### [Task description]
Set out every line bearing the string "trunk".
═══ Collected data
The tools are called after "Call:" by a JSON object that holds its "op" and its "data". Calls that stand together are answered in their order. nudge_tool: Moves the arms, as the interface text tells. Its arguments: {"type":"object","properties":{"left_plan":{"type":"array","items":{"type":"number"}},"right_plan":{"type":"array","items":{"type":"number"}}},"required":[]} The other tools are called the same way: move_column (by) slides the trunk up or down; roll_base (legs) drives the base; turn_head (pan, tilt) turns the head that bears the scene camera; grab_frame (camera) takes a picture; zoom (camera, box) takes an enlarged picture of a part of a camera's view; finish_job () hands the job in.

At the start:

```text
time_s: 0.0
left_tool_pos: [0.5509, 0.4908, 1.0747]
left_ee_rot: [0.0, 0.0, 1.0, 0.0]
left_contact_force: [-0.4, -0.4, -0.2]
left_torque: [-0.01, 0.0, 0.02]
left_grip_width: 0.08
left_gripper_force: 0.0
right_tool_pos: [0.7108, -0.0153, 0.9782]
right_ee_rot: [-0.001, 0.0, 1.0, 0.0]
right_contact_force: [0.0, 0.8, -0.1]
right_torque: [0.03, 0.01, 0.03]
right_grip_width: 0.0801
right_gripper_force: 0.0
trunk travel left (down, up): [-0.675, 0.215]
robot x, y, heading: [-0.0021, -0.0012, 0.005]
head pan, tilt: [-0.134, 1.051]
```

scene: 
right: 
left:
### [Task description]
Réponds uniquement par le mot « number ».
══════
### [Full response]
The tools are called after "Call:" by a JSON object that holds its "op" and its "data". Calls that stand together are answered in their order. nudge_tool: Moves the arms, as the interface text tells. Its arguments: {"type":"object","properties":{"left_plan":{"type":"array","items":{"type":"number"}},"right_plan":{"type":"array","items":{"type":"number"}}},"required":[]} The other tools are called the same way: move_column (by) slides the trunk up or down; roll_base (legs) drives the base; turn_head (pan, tilt) turns the head that bears the scene camera; grab_frame (camera) takes a picture; zoom (camera, box) takes an enlarged picture of a part of a camera's view; finish_job () hands the job in.
trunk travel left (down, up): [-0.675, 0.215]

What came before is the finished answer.